Gigantischer Aufwand Comeback der grossen US-Ligen: Keine Normalität im Corona-Rekordland

Maximilian Haupt, DPA

19.7.2020

Die NBA-Saison soll am 30. Juli fortgesetzt werden.
Die NBA-Saison soll am 30. Juli fortgesetzt werden.
Bild: Getty

Als die grossen US-Ligen vor Wochen nach und nach ihre Comeback-Pläne bekannt machten, hatten nicht wenige Menschen die Hoffnung, Basketball, Baseball und Eishockey im Fernsehen sei dann ein Zeichen der Besserung und Normalität. Die Realität sieht anders aus.

 Corona zumindest gedanklich zu entkommen, scheint selbst umgeben von Zeichentrickfiguren in der NBA-Blase in Disney World unmöglich. «Yeah, du kannst nirgendwo hingehen, ohne daran erinnert zu werden», berichtete Doc Rivers am Wochenende.
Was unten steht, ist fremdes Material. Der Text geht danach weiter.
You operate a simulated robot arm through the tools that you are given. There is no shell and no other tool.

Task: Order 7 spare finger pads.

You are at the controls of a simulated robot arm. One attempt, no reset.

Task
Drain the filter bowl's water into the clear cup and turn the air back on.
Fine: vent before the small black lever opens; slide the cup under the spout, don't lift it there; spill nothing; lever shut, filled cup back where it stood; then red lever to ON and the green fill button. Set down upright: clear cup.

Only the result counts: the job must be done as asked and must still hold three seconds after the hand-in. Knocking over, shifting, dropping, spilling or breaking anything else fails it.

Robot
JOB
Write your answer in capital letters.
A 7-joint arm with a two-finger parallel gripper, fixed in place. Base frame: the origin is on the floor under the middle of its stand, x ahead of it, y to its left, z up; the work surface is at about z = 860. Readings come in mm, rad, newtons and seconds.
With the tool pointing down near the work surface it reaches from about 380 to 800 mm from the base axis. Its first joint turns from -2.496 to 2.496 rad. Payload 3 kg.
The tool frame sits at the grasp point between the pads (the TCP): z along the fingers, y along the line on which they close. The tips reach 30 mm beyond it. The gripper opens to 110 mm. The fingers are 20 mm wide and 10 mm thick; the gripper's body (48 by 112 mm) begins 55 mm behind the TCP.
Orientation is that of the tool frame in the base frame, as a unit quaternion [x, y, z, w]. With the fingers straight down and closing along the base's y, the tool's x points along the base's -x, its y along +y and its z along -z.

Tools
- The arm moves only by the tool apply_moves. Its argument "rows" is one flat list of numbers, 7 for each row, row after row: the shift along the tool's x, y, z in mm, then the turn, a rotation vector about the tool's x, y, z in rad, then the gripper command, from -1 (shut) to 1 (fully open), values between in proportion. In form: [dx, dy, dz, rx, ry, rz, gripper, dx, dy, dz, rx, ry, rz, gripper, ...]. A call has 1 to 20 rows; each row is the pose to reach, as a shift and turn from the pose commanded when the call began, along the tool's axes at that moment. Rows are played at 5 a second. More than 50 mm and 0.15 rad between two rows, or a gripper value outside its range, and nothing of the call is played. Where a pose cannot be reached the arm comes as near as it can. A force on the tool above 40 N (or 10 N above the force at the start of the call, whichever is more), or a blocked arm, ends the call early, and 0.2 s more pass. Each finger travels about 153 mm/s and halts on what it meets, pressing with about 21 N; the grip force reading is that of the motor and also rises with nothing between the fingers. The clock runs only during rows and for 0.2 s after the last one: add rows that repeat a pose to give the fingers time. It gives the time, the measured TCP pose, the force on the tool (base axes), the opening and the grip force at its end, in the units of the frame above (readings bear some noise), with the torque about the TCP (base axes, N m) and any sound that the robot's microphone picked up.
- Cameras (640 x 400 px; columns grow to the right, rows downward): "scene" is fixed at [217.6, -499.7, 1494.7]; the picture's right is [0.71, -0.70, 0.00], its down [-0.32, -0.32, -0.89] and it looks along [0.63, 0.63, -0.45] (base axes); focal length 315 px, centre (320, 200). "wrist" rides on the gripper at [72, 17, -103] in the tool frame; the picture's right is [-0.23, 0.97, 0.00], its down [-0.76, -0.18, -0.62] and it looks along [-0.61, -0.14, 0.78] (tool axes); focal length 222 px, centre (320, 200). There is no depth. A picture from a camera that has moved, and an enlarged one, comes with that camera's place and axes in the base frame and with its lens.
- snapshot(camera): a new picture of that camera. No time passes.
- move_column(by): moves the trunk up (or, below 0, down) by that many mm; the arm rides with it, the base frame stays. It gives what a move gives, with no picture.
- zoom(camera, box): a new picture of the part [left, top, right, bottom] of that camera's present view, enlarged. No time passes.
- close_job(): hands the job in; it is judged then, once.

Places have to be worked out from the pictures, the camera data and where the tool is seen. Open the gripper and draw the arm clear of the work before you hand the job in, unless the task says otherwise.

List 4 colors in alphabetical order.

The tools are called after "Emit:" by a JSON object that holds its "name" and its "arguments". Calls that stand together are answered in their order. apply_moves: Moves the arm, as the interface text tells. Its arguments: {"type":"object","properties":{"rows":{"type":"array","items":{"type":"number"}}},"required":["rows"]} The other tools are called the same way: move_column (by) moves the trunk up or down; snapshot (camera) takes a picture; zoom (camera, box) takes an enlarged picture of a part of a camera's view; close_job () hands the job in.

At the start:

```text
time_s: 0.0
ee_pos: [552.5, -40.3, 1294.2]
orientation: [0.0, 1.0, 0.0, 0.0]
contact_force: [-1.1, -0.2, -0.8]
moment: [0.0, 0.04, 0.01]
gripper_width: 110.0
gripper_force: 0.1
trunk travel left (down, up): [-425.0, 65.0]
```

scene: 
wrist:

Überall müsse man sich anmelden, ständig bekäme man die Temperatur gemessen, jeder trage eine Maske, sagte der Cheftrainer der Los Angeles Clippers in einer seiner inzwischen täglichen Videokonferenzen. Nichts ist normal derzeit, in den USA noch weniger als in anderen Ländern der Welt. Nirgendwo gibt es mehr Menschen mit Sars-CoV-2-Infektionen, nahezu täglich gibt es einen Rekord. Und der Sport? Schafft sich Parallelwelten und legt los.



Ob die US Open tatsächlich Ende August beginnen, bezweifeln viele Top-Spieler wie Rafael Nadal, Novak Djokovic oder Dominic Thiem. Die Motorsportserie Nascar aber lässt mittlerweile sogar wieder einige tausend Fans an die Rennstrecken. Die PGA-Tour der US-Golfer beobachtete am Wochenende beim sechsten Turnier nach der Corona-Pause den ersten Auftritt von Tiger Woods, die Fussballer kicken in der MLS um den Sieg in einem neu erfundenen Turnier – und in den kommenden beiden Wochen melden sich auch drei der vier grössten US-Ligen mit dem Spielbetrieb zurück.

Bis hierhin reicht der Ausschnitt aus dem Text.